For any district administration in India, the Collector’s chamber is considered one of the most sensitive and secure spaces. Confidential meetings, administrative decisions and high-level discussions routinely take place there.

The possibility that such a space had been compromised raised serious concerns within the bureaucracy.

Instead of creating panic or immediately launching a public inquiry, Yadav quietly decided to test his suspicion himself.

In a simple but carefully thought-out move, he reportedly played a live television news broadcast on his mobile phone at high volume inside his chamber and then stepped out.

He walked into the adjoining PA room — the small office area used by personal assistants and support staff just outside the Collector’s cabin.

There, he allegedly lifted a telephone receiver and was stunned by what he heard.

The same television audio playing inside his chamber could reportedly be heard clearly through the phone line in the adjacent room.

Officials familiar with the matter said the discovery strongly indicated that the communication setup between the two rooms had been tampered with, allowing conversations from inside the Collector’s chamber to be intercepted and overheard.

“The same audio was audible through the receiver outside. It suggested that conversations inside the chamber were being monitored,” a senior official said.

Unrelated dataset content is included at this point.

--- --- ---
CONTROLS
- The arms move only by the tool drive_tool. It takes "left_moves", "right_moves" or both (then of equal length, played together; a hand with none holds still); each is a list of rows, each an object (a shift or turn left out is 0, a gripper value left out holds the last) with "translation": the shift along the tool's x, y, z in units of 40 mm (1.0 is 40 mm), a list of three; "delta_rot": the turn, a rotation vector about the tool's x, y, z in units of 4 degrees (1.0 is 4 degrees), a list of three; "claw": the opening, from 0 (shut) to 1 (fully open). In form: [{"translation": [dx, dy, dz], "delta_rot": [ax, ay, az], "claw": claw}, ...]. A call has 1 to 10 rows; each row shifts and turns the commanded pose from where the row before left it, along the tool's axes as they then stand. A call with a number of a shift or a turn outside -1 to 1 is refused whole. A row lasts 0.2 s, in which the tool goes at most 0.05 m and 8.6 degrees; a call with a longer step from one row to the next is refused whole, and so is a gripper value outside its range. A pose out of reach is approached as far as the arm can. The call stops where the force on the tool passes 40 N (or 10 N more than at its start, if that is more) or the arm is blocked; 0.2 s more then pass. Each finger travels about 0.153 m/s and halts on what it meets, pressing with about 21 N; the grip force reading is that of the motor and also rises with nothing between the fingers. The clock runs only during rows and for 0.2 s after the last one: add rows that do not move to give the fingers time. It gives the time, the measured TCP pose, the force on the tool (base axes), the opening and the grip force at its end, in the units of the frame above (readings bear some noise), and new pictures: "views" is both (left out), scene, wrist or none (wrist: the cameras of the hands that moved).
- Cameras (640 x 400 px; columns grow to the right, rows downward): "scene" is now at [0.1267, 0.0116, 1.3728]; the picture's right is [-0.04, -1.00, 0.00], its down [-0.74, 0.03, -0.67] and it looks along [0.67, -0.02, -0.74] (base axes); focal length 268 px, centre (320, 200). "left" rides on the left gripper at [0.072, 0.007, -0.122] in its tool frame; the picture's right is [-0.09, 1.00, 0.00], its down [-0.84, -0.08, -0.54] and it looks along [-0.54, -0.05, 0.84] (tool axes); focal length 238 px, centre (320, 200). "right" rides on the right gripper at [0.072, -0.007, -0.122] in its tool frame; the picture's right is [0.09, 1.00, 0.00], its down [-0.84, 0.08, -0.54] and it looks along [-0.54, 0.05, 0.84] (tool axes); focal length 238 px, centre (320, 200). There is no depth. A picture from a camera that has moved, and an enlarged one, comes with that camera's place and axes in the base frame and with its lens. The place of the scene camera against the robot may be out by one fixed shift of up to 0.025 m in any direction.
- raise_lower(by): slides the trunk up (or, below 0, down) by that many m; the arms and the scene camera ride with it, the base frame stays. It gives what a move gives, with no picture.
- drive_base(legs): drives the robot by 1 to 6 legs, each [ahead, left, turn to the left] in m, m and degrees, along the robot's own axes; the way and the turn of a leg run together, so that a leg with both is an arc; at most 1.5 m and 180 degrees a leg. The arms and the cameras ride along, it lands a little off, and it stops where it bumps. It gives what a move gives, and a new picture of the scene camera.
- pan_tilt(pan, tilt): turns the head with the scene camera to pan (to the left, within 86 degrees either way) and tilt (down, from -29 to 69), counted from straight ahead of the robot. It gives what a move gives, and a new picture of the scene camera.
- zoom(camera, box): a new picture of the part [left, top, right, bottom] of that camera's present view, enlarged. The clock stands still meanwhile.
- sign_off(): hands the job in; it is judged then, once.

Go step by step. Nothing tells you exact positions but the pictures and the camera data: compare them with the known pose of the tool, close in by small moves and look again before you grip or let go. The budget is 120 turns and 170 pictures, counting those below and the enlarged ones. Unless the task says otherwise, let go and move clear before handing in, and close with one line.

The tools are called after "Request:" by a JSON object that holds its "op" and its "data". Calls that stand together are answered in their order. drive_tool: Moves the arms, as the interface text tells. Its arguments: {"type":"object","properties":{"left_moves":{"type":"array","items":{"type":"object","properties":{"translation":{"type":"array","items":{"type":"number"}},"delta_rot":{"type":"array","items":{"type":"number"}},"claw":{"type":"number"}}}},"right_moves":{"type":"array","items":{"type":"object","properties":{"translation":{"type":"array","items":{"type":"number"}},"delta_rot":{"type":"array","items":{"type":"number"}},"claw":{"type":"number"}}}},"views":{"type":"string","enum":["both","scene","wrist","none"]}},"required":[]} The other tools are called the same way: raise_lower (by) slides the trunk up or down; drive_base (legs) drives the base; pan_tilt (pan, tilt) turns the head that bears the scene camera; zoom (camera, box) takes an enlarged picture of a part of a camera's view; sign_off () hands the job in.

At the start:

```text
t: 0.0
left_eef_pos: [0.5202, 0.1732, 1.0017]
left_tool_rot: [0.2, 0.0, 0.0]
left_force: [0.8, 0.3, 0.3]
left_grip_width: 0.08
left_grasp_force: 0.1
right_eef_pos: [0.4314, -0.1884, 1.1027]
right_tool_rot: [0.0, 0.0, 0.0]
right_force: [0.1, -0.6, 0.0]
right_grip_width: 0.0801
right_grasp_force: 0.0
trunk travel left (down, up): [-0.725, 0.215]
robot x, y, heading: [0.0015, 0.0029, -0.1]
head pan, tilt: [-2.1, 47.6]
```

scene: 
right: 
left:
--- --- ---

What has made the case even more unsettling is the suspicion that the surveillance may not have been recent.

Officials believe the alleged interception system may have existed for years, predating Yadav’s posting in Damoh.

According to preliminary findings, some employees stationed in the adjoining office may have routinely listened to confidential discussions, sensitive phone calls and administrative deliberations before quietly passing the information to outsiders.

The leaked information, investigators suspect, may have helped certain officials or departments avoid surprise inspections and administrative scrutiny.

Yadav has alleged that some staff members were sharing confidential information either for personal benefit or to gain favour with influential individuals.

Following the discovery, action was taken swiftly.

An Assistant Grade-3 employee, believed to be central to the alleged operation, was suspended immediately.

A clerk who had reportedly remained posted at the Collectorate for an unusually long duration was transferred back to his parent department, the Sarva Shiksha Kendra.

An office attendant was also removed from the Collectorate and sent back to his original posting.

Authorities have now seized the telephone instruments from the office and sent them for forensic and technical examination.

Investigators are trying to determine how the interception system functioned, how long it had been operational and whether others beyond the identified staff members were involved.

The probe is also examining whether confidential administrative information had been systematically passed to individuals with vested interests.

Officials have described the matter as a grave breach of government confidentiality and administrative trust.

“This is being treated as a serious compromise of official secrecy,” a senior official associated with the investigation said.